Indiana physicians continue to battle a legal challenge over the state's medical liability damages cap.

Indiana Court of Appeals judges on Oct. 25 allowed a lawsuit against the cap to move forward, denying a request by Community Hospitals of Indiana to throw out the case based on procedural grounds.

The case stems from the death of patient Debra Plank, 47. In 2001, she sought treatment at Community Hospital in Indianapolis after experiencing abdominal pain. She was prescribed pain medication and sent home, said John Muller, the family's attorney.

Doctors eventually diagnosed her with a small bowel obstruction, according to court documents. As a result of the missed diagnosis, Plank contracted sepsis and died, court documents show.

Timothy Plank, her husband, sued the hospital and his wife's doctors. All but one physician were dismissed from the case. Jurors found the doctor was not negligent, but ruled the hospital was responsible.

Timothy Plank was awarded $8.5 million in damages, which was reduced to $1.25 million — the limit for total damages in medical liability cases.

He challenged the reduction, but the trial court said it did not have the authority to rule on the cap's constitutionality after the state Supreme Court in 1980 upheld the limit. Plank appealed.

Appellate judges said the high court's 1980 decision left room for legal challenges.

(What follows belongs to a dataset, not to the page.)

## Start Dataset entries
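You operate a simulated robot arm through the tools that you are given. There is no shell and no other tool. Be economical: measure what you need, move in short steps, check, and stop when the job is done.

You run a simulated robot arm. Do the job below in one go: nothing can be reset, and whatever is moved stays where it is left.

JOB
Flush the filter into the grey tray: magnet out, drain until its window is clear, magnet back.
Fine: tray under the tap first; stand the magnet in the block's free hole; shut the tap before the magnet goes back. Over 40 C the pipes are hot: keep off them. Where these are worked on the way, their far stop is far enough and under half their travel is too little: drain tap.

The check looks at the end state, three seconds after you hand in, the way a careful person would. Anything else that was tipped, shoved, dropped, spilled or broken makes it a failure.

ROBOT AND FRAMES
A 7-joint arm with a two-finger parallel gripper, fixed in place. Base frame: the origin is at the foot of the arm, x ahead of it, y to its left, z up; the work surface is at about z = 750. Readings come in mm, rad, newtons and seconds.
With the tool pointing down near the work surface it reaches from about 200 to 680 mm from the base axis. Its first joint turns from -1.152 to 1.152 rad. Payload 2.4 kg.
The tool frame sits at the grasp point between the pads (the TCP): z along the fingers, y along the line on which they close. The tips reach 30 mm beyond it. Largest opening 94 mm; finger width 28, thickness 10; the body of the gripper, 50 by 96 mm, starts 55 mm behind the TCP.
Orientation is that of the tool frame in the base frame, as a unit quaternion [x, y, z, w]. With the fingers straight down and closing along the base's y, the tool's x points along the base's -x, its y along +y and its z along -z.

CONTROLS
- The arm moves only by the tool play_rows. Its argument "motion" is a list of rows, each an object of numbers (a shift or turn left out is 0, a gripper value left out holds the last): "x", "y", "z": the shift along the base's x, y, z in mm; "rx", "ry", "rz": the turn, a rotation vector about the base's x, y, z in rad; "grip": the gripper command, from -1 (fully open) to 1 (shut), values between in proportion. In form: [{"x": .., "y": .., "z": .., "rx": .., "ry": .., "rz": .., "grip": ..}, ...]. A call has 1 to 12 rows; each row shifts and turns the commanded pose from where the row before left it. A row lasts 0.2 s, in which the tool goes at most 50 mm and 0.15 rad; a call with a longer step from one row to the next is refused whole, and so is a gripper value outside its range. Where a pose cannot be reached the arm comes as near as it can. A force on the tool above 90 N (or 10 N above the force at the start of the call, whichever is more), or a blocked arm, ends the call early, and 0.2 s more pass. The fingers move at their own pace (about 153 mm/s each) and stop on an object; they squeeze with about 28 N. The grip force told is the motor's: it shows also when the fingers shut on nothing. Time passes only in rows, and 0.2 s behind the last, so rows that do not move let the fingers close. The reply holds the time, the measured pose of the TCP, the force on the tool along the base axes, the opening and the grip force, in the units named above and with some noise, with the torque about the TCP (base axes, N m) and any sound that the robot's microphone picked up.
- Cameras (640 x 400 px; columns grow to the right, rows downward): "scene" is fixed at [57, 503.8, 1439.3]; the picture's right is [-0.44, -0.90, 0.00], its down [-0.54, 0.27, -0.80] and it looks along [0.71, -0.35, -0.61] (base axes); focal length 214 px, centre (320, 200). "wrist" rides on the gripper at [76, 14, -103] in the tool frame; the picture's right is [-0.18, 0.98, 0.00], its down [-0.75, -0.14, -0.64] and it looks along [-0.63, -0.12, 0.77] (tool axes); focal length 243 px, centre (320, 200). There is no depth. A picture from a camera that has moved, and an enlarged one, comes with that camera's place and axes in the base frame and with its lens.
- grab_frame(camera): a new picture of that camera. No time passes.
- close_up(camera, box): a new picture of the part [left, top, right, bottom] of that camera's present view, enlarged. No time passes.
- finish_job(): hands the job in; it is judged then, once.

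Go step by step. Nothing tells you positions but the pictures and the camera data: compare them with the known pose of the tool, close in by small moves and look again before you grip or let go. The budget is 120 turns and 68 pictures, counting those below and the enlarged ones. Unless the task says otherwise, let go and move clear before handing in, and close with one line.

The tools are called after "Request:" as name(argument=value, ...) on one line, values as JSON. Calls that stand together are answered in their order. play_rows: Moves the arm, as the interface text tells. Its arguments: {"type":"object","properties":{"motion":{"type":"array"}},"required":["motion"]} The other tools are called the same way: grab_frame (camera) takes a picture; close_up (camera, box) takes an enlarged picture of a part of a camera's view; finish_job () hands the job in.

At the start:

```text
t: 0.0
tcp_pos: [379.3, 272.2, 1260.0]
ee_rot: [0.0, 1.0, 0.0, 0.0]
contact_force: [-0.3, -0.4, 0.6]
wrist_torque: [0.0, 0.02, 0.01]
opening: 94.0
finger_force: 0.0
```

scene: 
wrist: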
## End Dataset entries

"Our Supreme Court has declared both that a determination of constitutionality under [the law] can be revisited and that the challenging party has the burden to prove that changes in circumstances require reversal of existing case law," the court said (www.in.gov/judiciary/opinions/pdf/10251101ewn.pdf).

Community Hospitals has the option of appealing the decision or agreeing to a hearing on the cap's constitutionality. At this article's deadline, attorneys for the hospital had not said what they intend to do.

Cap has long history

The Plank case is the first significant challenge to the state's cap in 30 years, said Julie Reed, general counsel for the Indiana State Medical Assn. The cap, enacted in 1975, is one of the oldest in the country, she said. The limit has been raised twice since its enactment.

The cap eased the medical liability crisis in the 1970s and continues to provide stability for doctors, Reed said. Before the law, some doctors stopped doing certain high-risk procedures because they could not find insurance coverage, she said. Others left the state.

"There is no question that the law… gave us the exact stability we needed and helped shore up and ensure [insurance] coverage was available. It stemmed the tide," Reed said.

But Muller said the climate has shifted since the cap was implemented, making the limit irrelevant.

"The circumstances have changed a lot. There is a healthy liability insurance industry. We think we'll be able to show the original justification [for the cap] no longer exists," he said.

The Litigation Center for the American Medical Association and the State Medical Societies filed a joint friend-of-the-court brief with the ISMA in support of the cap.

The Indiana Medical Malpractice Act has served the state well by putting in place a public policy that affords fair compensation while maintaining access to health care services, the brief said. The "constitutional challenge, if successful, would resurrect the medical malpractice crisis for … health care providers and turn back the clock on 35 years of legislative policy," the brief said.

Only the Legislature has the authority to alter the cap, said Indiana Attorney General Gregory Zoeller, who intervened in the lawsuit on behalf of the state. Attorneys for the state are consulting with hospital attorneys and helping argue the case for the defense. Zoeller's office also submitted a brief to the appeals court defending the law.

"If circumstances have changed such that the justifications for the damages cap no longer exist, it is up to the Legislature, not the courts, to amend or repeal the statute," the state's brief said. "Indeed, by legislatively amending the cap to $750,000 in 1990 and to $1,250,000 in 1998, the Legislature has recognized that changed economic or social conditions may periodically warrant legislative revision of the act. Judicial revision, on the other hand, is neither required nor permitted."

The appellate court disagreed.

"The state misses an important point," judges said in their opinion. "While we must, of course, give substantial deference to the Legislature, our courts are also responsible for determining the constitutionality of laws."